§ Material:
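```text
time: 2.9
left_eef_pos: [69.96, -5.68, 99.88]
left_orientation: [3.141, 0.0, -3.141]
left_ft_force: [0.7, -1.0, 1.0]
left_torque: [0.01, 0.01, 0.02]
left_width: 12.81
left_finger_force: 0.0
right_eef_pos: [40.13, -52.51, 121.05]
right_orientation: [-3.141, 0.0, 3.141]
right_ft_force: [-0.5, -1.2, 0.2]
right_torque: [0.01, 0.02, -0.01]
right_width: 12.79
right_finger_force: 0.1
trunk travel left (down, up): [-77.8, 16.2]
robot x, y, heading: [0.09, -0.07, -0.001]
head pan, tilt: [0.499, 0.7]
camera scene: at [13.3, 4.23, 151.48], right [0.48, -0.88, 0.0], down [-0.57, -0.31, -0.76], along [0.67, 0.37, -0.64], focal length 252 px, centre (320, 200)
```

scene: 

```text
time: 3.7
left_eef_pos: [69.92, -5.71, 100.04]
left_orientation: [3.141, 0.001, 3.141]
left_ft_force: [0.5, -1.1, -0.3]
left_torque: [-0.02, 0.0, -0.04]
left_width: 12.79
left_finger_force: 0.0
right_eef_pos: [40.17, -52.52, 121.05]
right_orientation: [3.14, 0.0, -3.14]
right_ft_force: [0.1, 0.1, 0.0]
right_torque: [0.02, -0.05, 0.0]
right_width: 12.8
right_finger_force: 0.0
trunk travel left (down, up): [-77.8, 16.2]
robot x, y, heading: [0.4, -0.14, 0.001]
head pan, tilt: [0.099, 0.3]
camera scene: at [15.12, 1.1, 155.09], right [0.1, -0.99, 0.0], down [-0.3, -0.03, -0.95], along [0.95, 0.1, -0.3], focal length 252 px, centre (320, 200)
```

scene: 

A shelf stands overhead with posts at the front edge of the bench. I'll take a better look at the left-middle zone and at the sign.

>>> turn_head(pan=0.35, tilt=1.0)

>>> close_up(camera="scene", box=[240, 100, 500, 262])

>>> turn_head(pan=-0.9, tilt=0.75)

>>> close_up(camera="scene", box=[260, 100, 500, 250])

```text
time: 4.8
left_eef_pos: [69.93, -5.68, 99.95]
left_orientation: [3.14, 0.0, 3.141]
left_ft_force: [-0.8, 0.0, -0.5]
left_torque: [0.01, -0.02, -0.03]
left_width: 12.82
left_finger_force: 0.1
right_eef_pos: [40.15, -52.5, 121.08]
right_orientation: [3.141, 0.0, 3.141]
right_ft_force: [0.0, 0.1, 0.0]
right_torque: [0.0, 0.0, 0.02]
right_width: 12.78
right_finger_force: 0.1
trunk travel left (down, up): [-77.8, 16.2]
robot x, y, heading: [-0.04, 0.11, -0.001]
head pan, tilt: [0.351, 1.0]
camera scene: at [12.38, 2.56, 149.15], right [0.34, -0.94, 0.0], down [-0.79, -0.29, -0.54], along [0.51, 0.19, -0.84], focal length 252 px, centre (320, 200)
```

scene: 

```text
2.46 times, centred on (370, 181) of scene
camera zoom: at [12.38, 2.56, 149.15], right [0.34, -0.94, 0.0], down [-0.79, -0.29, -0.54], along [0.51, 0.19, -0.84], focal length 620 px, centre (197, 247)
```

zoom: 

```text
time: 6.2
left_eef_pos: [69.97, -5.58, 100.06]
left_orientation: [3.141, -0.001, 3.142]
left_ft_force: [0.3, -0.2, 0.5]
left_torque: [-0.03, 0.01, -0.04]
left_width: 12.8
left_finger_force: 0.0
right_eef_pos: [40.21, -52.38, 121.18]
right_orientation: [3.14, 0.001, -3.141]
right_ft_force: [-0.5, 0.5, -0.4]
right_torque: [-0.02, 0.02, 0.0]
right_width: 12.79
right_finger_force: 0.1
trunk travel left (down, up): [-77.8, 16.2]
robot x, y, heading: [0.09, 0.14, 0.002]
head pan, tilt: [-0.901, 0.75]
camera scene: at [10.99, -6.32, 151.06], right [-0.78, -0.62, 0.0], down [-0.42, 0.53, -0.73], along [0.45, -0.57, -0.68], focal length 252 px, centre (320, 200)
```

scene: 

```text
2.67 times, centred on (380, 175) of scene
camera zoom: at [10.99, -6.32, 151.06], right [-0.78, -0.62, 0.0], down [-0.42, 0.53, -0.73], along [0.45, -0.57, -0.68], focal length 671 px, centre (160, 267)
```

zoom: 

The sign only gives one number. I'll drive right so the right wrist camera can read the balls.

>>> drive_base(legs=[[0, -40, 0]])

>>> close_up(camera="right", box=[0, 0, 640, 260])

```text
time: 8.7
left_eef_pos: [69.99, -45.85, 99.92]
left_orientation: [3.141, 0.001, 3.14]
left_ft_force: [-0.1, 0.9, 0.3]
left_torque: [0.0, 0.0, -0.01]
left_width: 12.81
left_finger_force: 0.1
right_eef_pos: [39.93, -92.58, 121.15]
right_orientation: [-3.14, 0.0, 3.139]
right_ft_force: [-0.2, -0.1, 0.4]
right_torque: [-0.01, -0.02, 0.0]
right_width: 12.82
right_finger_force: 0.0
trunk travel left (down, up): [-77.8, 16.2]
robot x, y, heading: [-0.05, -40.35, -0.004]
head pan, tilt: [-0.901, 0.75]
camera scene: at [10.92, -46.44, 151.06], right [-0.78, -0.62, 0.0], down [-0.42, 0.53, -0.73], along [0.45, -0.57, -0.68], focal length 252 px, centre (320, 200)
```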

§ Problem details:
Each line must be given again exactly as written above.

§ Result:
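```text
time: 2.9
left_eef_pos: [69.96, -5.68, 99.88]
left_orientation: [3.141, 0.0, -3.141]
left_ft_force: [0.7, -1.0, 1.0]
left_torque: [0.01, 0.01, 0.02]
left_width: 12.81
left_finger_force: 0.0
right_eef_pos: [40.13, -52.51, 121.05]
right_orientation: [-3.141, 0.0, 3.141]
right_ft_force: [-0.5, -1.2, 0.2]
right_torque: [0.01, 0.02, -0.01]
right_width: 12.79
right_finger_force: 0.1
trunk travel left (down, up): [-77.8, 16.2]
robot x, y, heading: [0.09, -0.07, -0.001]
head pan, tilt: [0.499, 0.7]
camera scene: at [13.3, 4.23, 151.48], right [0.48, -0.88, 0.0], down [-0.57, -0.31, -0.76], along [0.67, 0.37, -0.64], focal length 252 px, centre (320, 200)
```

scene: 

```text
time: 3.7
left_eef_pos: [69.92, -5.71, 100.04]
left_orientation: [3.141, 0.001, 3.141]
left_ft_force: [0.5, -1.1, -0.3]
left_torque: [-0.02, 0.0, -0.04]
left_width: 12.79
left_finger_force: 0.0
right_eef_pos: [40.17, -52.52, 121.05]
right_orientation: [3.14, 0.0, -3.14]
right_ft_force: [0.1, 0.1, 0.0]
right_torque: [0.02, -0.05, 0.0]
right_width: 12.8
right_finger_force: 0.0
trunk travel left (down, up): [-77.8, 16.2]
robot x, y, heading: [0.4, -0.14, 0.001]
head pan, tilt: [0.099, 0.3]
camera scene: at [15.12, 1.1, 155.09], right [0.1, -0.99, 0.0], down [-0.3, -0.03, -0.95], along [0.95, 0.1, -0.3], focal length 252 px, centre (320, 200)
```

scene: 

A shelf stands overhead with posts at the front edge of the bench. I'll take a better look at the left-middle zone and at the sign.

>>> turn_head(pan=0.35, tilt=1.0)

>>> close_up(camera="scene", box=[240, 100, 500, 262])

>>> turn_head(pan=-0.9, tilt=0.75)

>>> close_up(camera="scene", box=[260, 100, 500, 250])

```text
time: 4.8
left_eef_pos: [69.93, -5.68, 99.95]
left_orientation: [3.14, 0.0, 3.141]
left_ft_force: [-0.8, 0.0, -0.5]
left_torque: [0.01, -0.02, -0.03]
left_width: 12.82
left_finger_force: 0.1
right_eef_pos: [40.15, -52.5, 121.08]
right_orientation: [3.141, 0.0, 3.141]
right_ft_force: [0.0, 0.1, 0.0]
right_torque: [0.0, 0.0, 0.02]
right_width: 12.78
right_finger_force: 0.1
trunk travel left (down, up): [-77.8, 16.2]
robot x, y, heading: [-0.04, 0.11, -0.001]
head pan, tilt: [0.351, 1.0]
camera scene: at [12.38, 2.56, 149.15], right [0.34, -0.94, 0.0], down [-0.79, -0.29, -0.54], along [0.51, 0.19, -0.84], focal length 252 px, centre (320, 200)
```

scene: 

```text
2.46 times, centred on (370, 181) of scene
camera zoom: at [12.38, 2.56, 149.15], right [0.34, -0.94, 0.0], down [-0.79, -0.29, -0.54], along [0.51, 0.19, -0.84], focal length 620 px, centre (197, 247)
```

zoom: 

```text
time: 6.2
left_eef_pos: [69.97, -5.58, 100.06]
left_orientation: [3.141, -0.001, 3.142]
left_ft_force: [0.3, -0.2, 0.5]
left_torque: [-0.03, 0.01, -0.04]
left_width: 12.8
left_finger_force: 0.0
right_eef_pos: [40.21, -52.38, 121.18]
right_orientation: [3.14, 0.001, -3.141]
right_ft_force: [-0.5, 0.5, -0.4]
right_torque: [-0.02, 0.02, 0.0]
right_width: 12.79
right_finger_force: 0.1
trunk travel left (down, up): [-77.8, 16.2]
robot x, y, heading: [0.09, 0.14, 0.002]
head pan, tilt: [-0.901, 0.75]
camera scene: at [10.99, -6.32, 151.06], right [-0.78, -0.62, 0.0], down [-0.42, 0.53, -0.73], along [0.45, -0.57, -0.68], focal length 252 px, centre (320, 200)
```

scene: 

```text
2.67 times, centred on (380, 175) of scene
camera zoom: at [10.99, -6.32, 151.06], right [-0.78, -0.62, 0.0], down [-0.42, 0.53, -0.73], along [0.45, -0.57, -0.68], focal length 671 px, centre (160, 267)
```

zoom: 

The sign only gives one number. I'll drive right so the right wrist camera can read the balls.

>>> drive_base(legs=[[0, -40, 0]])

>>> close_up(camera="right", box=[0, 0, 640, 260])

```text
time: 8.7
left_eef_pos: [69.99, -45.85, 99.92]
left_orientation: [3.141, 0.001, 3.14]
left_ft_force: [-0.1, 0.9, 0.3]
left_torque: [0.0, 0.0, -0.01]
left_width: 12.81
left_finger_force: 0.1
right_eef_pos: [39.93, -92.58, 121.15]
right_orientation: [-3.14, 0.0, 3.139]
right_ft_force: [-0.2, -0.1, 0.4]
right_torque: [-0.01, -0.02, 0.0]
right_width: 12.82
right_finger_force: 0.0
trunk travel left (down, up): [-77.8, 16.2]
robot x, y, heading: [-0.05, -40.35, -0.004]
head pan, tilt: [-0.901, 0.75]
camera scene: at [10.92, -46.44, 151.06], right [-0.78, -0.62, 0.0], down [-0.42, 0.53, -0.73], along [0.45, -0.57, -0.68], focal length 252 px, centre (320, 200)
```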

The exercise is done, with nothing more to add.